Garrya elliptica and an ugly loo

One of the hardest things to resolve when restoring a house is what to do when some architectural element is old, but all wrong.  In the Pagoda House, which I am leaving to move here, I was too keen to establish some architectural harmony to the  whole, so where crittall windows had been added in the early 20th Century, I replaced them with sashes to blend with the rest. But I feel I may have lost something in doing that: some oddity, some human footprint. It is just all too tidy.

So I contemplate two elements in the dining room at the Castle.  A tripartite ‘Arts and Crafts’ style window, put in to replace a regency style sash at the beginning of last century, which frames perfectly, to my horror,  a stucco rendered  loo: part of  the ‘below stairs’ arrangements and a grim high flush worthy of some terrible institution in a Panorama expose.

These  changes were made by Harry Baldwin, who bought the house in 1902.  He also pulled down the back crenellated wing and a long row of glasshouses (there were once as many as Osbourne House) to build his surgery and consulting rooms, where he removed the teeth of George VI.   He was later knighted, not for this particular event, but for the important strides he made in the rebuilding of injured soldiers’ teeth and jaws after the First World War.

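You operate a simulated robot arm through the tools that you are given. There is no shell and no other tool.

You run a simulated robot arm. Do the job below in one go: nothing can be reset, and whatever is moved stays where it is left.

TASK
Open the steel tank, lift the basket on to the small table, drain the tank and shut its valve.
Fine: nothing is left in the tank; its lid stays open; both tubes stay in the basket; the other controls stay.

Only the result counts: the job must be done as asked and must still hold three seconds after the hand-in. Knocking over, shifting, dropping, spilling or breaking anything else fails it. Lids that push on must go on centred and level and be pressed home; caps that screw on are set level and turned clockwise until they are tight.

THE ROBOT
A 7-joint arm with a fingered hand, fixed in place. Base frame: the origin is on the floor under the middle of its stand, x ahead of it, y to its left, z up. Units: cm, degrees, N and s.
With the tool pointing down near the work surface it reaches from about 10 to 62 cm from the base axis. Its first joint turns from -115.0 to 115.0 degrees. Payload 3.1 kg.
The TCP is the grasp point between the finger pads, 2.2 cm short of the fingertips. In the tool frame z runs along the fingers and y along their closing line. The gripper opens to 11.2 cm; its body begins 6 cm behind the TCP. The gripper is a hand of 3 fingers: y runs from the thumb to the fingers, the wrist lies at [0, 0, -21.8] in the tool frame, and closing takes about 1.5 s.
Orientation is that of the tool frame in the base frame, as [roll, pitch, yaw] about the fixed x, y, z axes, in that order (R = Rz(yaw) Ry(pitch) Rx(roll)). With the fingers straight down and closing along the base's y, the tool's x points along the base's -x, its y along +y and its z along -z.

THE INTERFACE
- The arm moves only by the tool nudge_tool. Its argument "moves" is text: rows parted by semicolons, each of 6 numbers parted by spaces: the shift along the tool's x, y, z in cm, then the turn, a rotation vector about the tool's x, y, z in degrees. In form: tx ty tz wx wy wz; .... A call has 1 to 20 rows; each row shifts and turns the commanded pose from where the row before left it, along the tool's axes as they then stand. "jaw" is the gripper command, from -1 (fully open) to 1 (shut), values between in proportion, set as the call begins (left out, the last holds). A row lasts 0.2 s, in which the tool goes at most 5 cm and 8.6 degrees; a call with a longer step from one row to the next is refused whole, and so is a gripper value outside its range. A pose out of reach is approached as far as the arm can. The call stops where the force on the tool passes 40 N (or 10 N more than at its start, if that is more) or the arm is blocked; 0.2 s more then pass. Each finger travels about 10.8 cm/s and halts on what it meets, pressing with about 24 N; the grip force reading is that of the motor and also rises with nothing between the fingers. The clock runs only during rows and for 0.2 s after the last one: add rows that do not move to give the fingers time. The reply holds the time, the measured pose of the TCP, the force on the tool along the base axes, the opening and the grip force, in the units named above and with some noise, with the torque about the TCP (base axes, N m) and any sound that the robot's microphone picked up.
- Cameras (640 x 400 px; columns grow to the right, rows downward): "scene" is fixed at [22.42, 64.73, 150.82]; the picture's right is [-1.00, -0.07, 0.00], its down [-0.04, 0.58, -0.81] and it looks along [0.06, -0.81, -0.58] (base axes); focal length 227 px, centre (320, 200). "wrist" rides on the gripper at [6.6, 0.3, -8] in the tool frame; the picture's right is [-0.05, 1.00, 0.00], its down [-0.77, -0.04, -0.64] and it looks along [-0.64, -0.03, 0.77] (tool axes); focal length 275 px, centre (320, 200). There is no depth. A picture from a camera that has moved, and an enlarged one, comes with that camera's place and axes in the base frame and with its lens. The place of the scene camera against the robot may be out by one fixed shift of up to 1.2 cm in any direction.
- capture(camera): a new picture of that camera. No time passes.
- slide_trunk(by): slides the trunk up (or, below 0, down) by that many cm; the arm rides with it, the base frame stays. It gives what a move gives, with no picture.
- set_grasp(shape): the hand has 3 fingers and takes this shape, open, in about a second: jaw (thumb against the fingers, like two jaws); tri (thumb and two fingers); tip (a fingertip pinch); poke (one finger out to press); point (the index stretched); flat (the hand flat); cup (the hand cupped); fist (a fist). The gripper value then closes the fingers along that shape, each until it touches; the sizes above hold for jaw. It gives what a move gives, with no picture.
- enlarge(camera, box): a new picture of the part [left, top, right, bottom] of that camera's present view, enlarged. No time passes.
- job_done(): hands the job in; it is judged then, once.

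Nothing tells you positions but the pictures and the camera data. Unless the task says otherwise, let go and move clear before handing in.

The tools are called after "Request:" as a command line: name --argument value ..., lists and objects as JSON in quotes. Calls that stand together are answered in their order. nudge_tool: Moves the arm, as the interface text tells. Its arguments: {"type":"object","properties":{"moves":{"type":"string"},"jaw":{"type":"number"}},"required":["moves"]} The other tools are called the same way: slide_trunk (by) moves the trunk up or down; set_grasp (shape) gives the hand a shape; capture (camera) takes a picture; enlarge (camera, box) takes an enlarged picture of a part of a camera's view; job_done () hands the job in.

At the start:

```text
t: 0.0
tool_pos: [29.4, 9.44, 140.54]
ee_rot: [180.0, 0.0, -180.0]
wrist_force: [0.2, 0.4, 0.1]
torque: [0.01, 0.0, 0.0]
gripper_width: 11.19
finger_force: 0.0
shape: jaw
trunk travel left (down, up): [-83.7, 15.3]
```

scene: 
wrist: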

So while the window and loo are too terrible for words, they are relatively old. However, the window is rotten and needs replacing and I cannot envisage any family member, even during a chaotic family Christmas, rushing to this loo.

This does bring me on to the title of my blog. Subsequent residents, perhaps Harry himself, also found this loo unacceptable, wreathing it with a beautifully trained Garrya elliptica, which you can see in the photo below. Here is another wonderful photo, taken inside the house, merely entitled ‘Flowers’, showing a bowl with artistically drooping stems, at their absolute best, as the catkins hang earlier in the year. And finally,  the plant today covering the box-like carbuncle, in exactly the same spot, though perhaps not the original plant.

So my secateurs have been stayed in mid air. The bay will go, surely self seeded here, as it is throughout the garden, but the Garrya must live to wreath the corner of the house again. Not by nature a tidy grower and this example has been poorly pruned, it will take a few years to sort an elegant framework for this plant. But there is a nice continuity to  it being here.






Garden elevation before the tripartite windows were added. Below, with the new windows, to the left of the canopy.